Vaya, dos días antes de la agresión al conductor de Imagen Televisión había dicho que escuchar a Ciro podría provocar “un tumor en la cabeza”.
Cuando ya han pasado cinco días del atentado de los nueve disparos que un blindaje separó de la cabeza del comunicador, López Obrador no ha detenido su política de agresión al ejercicio periodístico.
Paralelamente, cuentas en redes sociales vinculadas a su partido Morena y al gobierno federal, siguen machacando la tesis de que se trató de un “autoatentado” orquestado por la oposición para perjudicar al gobierno del tabasqueño.
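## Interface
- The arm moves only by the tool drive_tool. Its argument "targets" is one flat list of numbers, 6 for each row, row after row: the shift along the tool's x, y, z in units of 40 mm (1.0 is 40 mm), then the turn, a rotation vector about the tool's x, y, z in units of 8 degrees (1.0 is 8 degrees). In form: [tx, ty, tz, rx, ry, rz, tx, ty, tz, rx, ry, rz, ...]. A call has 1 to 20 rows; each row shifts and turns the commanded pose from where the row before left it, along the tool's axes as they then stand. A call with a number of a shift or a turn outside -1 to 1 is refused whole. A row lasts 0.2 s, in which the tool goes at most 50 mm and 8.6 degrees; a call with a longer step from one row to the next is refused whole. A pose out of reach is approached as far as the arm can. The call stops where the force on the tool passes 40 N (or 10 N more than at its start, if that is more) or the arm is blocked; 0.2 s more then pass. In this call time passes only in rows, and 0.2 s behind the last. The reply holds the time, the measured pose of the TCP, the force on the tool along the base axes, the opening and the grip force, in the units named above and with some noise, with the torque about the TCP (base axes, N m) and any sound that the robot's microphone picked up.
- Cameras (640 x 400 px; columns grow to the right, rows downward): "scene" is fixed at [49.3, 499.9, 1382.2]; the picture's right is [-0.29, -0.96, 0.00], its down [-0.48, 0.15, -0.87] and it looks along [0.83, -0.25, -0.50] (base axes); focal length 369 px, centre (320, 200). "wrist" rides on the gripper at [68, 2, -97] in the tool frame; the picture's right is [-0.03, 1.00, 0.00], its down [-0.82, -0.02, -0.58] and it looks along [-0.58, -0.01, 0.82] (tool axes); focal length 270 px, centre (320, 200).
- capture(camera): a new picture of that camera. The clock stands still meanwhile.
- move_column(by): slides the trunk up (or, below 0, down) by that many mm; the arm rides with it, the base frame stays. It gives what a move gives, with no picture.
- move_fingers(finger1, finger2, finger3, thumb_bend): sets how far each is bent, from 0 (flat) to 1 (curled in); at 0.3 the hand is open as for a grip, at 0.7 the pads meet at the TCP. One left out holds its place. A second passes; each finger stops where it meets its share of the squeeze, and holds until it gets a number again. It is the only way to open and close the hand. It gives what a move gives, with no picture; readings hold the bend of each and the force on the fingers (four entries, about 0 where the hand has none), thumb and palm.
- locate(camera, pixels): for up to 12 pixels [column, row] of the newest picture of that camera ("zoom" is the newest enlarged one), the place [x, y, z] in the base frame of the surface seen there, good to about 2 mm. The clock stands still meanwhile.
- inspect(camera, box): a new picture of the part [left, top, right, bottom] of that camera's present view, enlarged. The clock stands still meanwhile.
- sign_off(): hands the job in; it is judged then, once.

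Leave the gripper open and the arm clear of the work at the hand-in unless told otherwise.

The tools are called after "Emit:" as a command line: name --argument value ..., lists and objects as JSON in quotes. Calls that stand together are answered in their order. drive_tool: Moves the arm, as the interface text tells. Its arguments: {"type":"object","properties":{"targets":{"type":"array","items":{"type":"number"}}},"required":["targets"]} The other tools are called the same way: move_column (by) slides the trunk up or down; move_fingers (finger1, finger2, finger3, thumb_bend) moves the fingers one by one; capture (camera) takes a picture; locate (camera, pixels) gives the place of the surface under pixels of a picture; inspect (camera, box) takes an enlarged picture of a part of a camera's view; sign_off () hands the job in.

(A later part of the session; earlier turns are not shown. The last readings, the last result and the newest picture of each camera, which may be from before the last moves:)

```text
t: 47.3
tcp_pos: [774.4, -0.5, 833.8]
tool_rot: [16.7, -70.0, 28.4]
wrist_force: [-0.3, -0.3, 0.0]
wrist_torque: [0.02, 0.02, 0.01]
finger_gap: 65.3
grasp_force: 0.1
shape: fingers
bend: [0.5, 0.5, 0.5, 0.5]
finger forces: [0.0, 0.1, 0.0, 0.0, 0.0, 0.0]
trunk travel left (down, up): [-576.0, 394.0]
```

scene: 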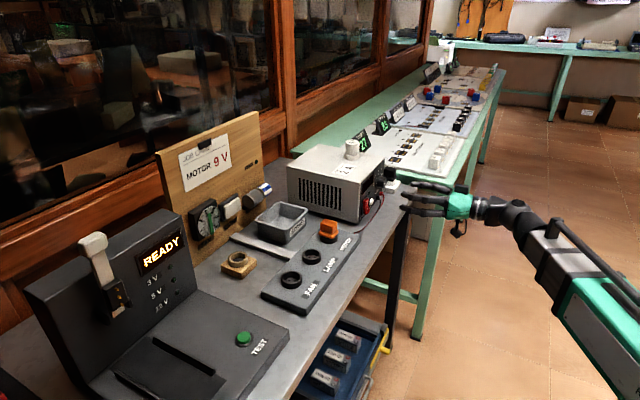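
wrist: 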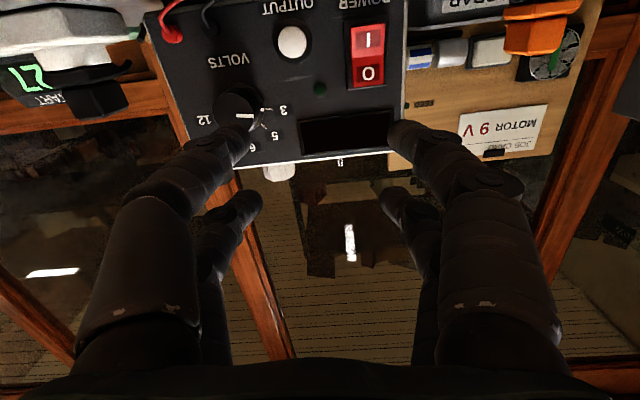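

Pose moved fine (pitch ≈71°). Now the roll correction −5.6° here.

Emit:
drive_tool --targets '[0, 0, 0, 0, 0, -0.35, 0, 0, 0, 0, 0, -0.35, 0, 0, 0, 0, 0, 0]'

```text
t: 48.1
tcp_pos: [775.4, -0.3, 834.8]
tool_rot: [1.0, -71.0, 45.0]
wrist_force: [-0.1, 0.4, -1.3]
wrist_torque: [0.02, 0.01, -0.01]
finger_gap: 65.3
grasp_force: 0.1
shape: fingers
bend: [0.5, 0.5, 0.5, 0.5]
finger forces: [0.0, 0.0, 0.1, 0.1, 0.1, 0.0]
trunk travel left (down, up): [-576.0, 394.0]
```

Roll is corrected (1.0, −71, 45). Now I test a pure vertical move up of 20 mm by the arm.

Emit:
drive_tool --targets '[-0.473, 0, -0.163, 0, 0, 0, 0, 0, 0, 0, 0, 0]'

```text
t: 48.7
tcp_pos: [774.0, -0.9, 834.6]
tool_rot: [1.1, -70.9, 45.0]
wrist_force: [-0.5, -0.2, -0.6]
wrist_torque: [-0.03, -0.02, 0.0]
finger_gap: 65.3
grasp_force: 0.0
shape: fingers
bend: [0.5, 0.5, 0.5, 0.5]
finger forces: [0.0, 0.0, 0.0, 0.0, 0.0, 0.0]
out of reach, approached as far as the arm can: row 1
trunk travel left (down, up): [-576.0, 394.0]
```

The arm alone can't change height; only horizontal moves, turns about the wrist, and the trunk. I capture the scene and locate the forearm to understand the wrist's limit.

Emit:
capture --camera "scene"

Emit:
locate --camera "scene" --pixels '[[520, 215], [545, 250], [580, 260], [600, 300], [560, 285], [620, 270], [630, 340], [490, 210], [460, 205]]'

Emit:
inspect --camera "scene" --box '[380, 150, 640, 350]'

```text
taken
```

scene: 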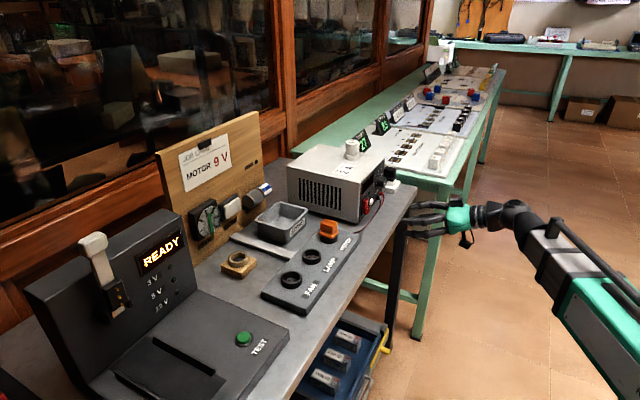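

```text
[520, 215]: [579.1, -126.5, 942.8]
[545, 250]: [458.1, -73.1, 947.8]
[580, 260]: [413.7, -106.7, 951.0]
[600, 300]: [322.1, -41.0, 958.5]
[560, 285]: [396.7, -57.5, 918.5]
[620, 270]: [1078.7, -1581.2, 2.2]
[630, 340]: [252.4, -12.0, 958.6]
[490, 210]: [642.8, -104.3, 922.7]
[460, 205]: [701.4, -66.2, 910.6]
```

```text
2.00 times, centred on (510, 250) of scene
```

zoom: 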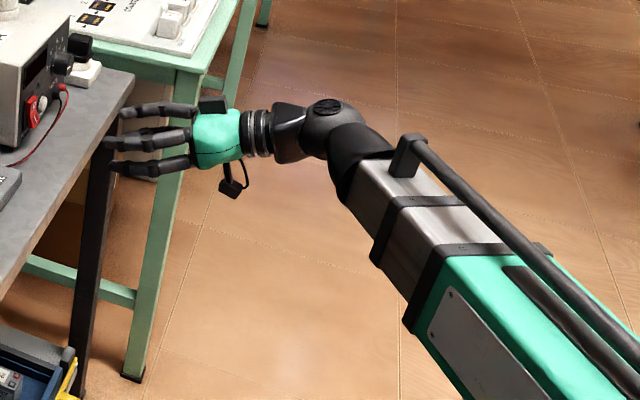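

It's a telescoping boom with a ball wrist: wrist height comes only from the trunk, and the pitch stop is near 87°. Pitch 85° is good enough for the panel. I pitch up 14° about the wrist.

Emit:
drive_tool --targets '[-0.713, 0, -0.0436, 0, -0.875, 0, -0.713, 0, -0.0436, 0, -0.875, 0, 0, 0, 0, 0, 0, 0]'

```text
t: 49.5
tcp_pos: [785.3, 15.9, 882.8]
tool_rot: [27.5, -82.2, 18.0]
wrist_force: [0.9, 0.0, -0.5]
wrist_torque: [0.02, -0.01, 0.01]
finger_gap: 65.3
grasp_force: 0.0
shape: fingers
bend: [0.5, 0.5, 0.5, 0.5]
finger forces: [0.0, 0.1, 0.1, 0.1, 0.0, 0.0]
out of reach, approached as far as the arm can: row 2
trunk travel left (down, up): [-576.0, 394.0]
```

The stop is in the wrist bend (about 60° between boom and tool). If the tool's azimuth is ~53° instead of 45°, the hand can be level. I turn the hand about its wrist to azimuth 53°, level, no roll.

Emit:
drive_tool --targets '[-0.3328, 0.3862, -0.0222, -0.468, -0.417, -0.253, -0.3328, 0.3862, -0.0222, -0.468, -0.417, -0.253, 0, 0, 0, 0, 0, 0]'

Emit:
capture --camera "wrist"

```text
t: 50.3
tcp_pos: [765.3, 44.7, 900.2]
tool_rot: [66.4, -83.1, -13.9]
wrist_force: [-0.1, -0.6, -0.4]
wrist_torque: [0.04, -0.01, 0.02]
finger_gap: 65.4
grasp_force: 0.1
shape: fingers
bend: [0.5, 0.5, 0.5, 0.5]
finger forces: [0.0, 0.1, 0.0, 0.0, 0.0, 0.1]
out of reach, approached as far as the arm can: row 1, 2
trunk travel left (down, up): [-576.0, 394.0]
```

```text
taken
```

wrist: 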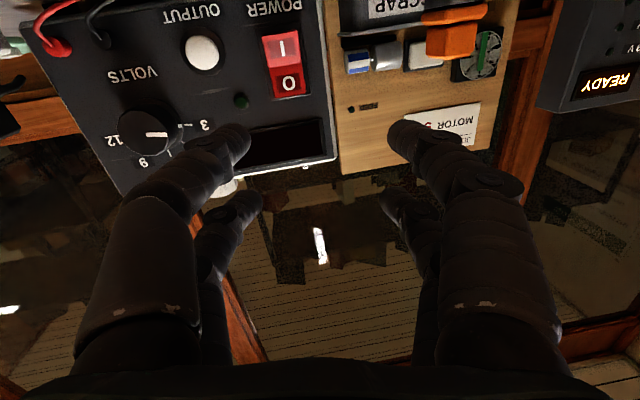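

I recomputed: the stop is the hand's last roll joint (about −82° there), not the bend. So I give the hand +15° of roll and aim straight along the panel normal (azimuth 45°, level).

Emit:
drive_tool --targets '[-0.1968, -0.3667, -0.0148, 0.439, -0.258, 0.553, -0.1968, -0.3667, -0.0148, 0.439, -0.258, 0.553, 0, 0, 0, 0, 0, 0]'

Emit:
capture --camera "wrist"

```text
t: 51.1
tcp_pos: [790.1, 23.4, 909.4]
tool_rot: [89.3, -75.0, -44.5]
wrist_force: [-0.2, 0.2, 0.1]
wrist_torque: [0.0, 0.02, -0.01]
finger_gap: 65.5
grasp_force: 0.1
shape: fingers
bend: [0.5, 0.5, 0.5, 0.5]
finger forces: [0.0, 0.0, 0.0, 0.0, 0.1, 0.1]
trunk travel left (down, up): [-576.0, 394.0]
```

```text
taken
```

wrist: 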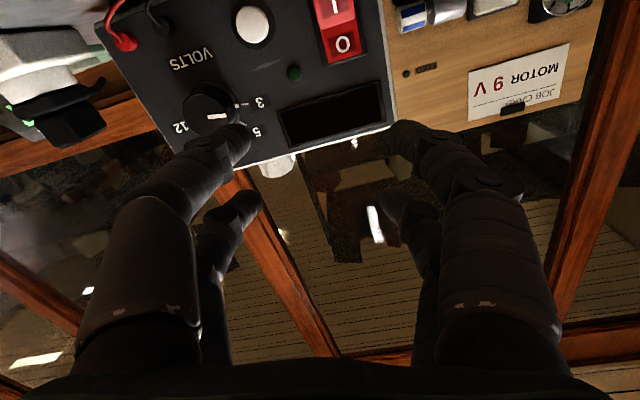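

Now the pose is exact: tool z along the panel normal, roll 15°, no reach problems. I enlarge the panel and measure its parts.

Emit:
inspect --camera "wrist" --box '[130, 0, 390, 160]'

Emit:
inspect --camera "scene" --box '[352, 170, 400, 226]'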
Si en vez de agilizar la investigación para dar con los autores materiales e intelectuales, el régimen se apresura a criminalizar a Ciro Gómez Leyva por haberse mandado a matar él mismo, las fuerzas del crimen enquistado en la CDMX podrán desenfundar sus armas sin recato para cobrarse las denuncias de columnistas de la gran urbe de hierro, muchos de los cuales aparecen en la lista de los insultados por el de Macuspana.
Si se desata una ola de muertes en la prensa de la capital mexicana, el pecado no solo será de quienes ordenan las ejecuciones y quienes jalan el gatillo, sino también del Presidente por el discurso de odio que ha provocado que ya nadie respete a los periodistas.